Harpist Oliver Wass has won the Suoni d’Arpa International Competition in Italy, the International Harp Competition of Slovenia, and the Jury Prize at the International Harp Competition in Szeged, Hungary. In May 2016 he became the first harpist ever to win the Guildhall Gold Medal – the Guildhall’s most prestigious prize.

He has performed every major harp concerto, including Lyra Angelica with the Philharmonia Orchestra, the Mozart Flute and Harp Concerto with The Mozartists at the Wigmore Hall, the Debussy Danses with 12 Ensemble at the Wigmore Hall, and he has directed the Handel Harp Concerto in the Barbican Hall.

He plays both modern and early harps, and has performed the Handel Harp Concerto with the English Concert at the Wigmore Hall on the triple harp, as well as touring to New York’s Carnegie Hall, Berlin Philharmonie, and Salzberg Mozarteum.

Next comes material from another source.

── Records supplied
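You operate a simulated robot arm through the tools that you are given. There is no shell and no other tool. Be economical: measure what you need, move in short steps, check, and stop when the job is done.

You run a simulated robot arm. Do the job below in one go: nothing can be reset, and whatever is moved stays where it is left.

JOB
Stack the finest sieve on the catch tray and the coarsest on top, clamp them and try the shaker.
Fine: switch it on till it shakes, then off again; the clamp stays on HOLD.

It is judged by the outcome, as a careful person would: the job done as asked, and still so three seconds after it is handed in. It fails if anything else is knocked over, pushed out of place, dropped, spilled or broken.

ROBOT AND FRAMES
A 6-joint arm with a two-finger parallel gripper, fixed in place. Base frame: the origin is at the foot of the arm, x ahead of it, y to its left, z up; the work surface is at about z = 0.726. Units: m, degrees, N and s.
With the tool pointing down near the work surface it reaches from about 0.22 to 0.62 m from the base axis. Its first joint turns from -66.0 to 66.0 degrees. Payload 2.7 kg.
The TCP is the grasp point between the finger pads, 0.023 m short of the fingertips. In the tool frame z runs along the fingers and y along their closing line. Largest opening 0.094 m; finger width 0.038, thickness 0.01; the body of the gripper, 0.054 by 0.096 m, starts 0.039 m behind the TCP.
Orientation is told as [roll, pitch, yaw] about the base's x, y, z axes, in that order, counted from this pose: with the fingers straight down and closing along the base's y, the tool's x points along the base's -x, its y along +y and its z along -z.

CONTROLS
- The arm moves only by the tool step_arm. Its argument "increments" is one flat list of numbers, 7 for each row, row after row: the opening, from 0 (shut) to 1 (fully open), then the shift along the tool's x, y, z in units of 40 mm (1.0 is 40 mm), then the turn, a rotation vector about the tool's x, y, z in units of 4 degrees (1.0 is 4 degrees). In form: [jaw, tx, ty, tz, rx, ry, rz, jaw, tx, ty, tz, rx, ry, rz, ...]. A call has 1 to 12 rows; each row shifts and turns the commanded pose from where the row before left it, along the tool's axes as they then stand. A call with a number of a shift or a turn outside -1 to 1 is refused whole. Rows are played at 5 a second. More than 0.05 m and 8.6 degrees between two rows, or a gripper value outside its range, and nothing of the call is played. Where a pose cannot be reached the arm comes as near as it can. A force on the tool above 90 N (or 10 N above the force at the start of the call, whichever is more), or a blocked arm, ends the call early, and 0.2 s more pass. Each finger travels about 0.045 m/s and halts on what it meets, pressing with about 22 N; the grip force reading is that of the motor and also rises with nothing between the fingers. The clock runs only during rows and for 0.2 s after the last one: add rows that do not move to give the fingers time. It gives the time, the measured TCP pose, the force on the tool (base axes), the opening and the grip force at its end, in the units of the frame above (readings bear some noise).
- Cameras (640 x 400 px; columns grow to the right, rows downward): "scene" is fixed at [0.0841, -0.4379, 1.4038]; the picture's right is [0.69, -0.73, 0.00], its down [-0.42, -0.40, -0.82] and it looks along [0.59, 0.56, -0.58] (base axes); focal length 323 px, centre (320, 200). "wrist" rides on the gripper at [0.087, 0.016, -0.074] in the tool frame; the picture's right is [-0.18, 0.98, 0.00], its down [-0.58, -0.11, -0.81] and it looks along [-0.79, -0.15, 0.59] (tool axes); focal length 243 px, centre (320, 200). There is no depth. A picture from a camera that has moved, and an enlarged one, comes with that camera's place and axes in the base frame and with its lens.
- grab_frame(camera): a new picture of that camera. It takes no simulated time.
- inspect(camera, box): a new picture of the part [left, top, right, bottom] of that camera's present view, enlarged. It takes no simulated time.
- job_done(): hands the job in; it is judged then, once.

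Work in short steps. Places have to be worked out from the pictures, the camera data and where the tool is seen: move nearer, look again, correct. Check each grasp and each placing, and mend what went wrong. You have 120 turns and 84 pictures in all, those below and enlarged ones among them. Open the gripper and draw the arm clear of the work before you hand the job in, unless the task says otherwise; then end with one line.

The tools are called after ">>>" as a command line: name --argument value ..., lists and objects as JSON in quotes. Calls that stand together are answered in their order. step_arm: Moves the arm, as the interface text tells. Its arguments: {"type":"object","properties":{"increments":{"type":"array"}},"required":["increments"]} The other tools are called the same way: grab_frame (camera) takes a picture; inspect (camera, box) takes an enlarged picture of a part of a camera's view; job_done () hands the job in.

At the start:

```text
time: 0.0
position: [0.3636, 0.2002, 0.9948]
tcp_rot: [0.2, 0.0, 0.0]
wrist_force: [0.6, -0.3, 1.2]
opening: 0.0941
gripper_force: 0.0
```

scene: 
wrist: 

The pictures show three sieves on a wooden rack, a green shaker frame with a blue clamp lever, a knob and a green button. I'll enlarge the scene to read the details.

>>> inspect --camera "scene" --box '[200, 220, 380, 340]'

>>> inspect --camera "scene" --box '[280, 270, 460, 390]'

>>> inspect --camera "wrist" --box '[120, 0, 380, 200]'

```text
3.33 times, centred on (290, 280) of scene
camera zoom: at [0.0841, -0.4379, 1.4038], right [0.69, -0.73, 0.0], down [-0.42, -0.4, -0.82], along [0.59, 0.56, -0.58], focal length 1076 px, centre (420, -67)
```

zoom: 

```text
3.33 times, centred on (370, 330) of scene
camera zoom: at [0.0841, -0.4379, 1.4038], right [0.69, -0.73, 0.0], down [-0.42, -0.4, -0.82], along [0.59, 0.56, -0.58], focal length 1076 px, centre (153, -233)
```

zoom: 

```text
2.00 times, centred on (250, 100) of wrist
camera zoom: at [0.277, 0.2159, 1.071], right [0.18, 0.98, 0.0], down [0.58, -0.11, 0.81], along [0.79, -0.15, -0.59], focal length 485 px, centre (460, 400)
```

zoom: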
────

Playing with “verve and polish” (The Times), his flute-viola-harp trio, The Pelléas Ensemble, won the Royal Philarmonic Society Henderson Award and the Elias Fawcett Award for Outstanding Chamber Ensemble at the Royal Overseas League competition. They have also won both the Grand Prize and the Audience Prize in the St Martin-in-the-Fields Chamber Music Competition.

Oliver holds a First Class Masters Degree from the Guildhall School of Music & Drama, where he studied with Imogen Barford. He graduated from the University of York with a First Class Honours degree in Chemistry.

Despite having spent his teenage years making fireworks in his parents’ basement, he still remarkably has all of his fingers.